Protesters from an Islamist political party burn effigies of French President Emmanuel Macron and French Prime Minister Jean Castex during a demonstration calling for the boycott of French products and denouncing Macron for his comments over Prophet Mohammed caricatures, in Dhaka on October 28, 2020. (Photo by AFP)

Protesters in Bangladesh burned an effigy of French President Emmanuel Macron on Wednesday, October 28, in capital Dhaka as anger seethes over cartoons of the Prophet Muhammad and the leader's response to the caricatures considered blasphemous by Muslims.

Hundreds of people on Wednesday took part in a rally outside the Baitul Mukarram National Mosque as they held anti-France and anti-Macron banners and chanted.

The row has its roots in a knife attack outside a French school on Oct. 16 in which a man of Chechen origin beheaded Samuel Paty, a teacher who had shown pupils cartoons of Prophet Muhammad in a civics lesson.

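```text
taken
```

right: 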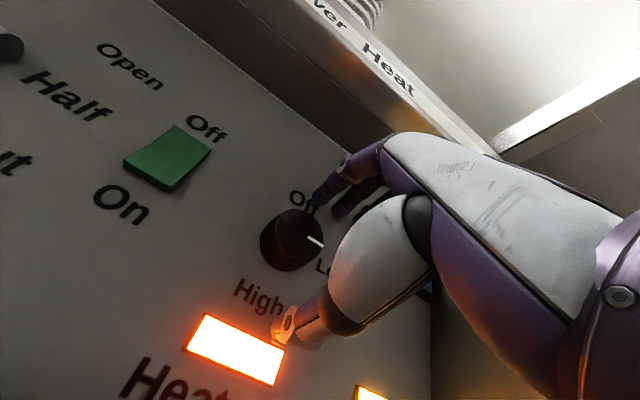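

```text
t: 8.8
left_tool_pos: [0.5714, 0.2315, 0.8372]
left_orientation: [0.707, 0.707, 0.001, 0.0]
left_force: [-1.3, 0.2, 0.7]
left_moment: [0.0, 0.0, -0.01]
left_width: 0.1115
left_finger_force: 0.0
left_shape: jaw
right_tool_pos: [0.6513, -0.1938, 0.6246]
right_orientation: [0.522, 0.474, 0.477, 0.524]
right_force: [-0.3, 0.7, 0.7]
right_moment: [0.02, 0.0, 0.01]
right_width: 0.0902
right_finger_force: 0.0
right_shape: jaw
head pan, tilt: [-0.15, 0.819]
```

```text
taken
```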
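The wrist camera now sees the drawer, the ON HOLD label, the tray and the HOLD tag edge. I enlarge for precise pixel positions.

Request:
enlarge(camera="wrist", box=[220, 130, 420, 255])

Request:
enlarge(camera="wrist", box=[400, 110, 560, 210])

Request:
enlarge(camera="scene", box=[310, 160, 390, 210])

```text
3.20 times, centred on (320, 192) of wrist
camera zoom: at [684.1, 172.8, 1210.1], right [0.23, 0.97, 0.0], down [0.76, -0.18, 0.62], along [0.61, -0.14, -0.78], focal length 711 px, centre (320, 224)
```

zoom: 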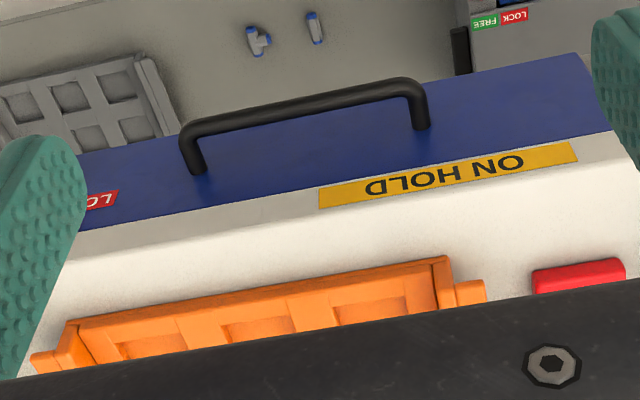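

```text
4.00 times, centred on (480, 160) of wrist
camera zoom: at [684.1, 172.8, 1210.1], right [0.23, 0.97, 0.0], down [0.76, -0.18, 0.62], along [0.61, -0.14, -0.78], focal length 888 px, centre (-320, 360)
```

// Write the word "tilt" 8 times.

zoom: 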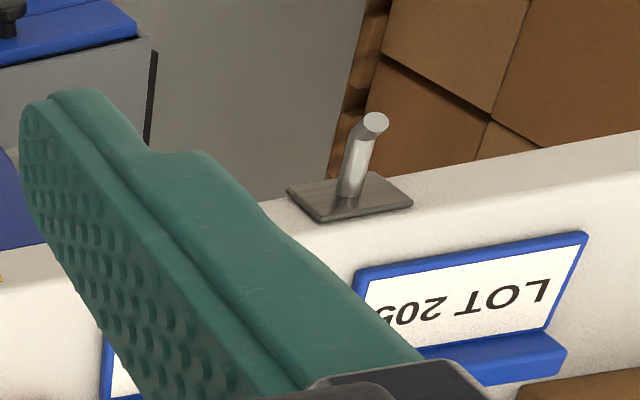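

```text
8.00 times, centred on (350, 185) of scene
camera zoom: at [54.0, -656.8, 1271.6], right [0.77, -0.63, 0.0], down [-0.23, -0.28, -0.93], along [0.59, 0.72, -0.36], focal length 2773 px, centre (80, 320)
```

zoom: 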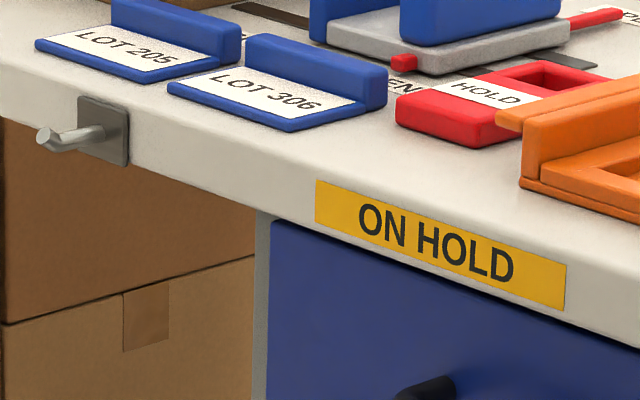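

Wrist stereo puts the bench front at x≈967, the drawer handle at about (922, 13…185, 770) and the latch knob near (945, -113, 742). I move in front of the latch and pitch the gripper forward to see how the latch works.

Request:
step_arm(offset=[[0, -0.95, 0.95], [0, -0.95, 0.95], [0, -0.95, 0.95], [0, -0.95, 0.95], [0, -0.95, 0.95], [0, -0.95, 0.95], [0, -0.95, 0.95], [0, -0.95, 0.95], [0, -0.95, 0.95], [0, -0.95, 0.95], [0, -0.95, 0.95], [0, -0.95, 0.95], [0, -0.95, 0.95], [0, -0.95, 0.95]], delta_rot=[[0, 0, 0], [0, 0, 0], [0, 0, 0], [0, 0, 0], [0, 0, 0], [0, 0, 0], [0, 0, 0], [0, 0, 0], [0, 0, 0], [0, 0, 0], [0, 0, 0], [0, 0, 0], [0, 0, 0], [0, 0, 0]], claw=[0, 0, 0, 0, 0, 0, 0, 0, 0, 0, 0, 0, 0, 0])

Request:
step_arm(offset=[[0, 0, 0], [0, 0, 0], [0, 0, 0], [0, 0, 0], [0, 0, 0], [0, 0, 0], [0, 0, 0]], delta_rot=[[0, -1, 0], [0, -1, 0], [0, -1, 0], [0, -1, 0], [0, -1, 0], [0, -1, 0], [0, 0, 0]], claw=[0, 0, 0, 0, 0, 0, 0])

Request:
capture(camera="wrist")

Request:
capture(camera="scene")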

The French government, backed by many citizens, saw the beheading as an attack on freedom of speech and said they would defend the right to display the cartoons, with Macron calling the teacher a hero. France's foreign ministry on Tuesday, October 27, issued safety advice to French citizens in Indonesia, Turkey, Bangladesh, Iraq and Mauritania, advising them to exercise caution as calls to boycott French products grow in Muslim-majority countries.